A “once in a decade” bomb cyclone pummeled the Pacific Northwest on early Wednesday, with southern Canada and Washington, Oregon and California experiencing wind speeds as high as 101 mph (163 km/hr), torrential rain and heavy mountain snow.
At least one person is confirmed to have died from the storm — a woman in her 50s who was killed after a large tree fell on her homeless encampment — while hundreds of thousands of others in the affected area are without power.
The so-called “bomb cyclone” is a previously-rare superstorm that often occurs during winter after a rapid deepening in low pressure within a specific area. After this process (officially known as explosive cyclogenesis) takes place, the resulting bomb cyclone has been known to produce winds of 74 to 95 mph (120 to 155 km/h), on par with the most extreme hurricanes studied on the Saffir–Simpson scale.

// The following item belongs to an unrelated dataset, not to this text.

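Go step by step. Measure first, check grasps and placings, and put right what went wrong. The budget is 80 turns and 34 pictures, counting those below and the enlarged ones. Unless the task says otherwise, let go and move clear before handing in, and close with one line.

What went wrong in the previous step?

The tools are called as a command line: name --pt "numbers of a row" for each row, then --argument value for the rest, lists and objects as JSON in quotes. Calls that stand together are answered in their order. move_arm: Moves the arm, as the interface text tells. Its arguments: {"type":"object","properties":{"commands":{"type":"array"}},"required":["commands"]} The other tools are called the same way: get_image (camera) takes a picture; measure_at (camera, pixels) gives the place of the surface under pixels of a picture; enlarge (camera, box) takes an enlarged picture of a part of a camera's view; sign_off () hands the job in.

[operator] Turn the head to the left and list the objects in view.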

This particular storm was exacerbated by the fact that it occurred as we enter the La Niña cycle, or a period in the ocean’s natural cycles when temperatures cool in the central and east-central equatorial Pacific region. La Niña seasons typically produce large numbers of atmospheric rivers, or narrow bands of concentrated water vapor in the sky that act like rivers in the sky. Atmospheric rivers are also more likely to occur because of climate change. In addition to fueling Wednesday’s freakish bomb cyclone in the Pacific Northwest, atmospheric rivers were also responsible for a freakish Antarctic heat wave in April. Concordia Station, a French-Italian research institute near the South Pole, recorded temperatures 30° to 40°C above the average, peaking at -9.4°C or 15°F. This was several degrees warmer than the previous all-time high at that station.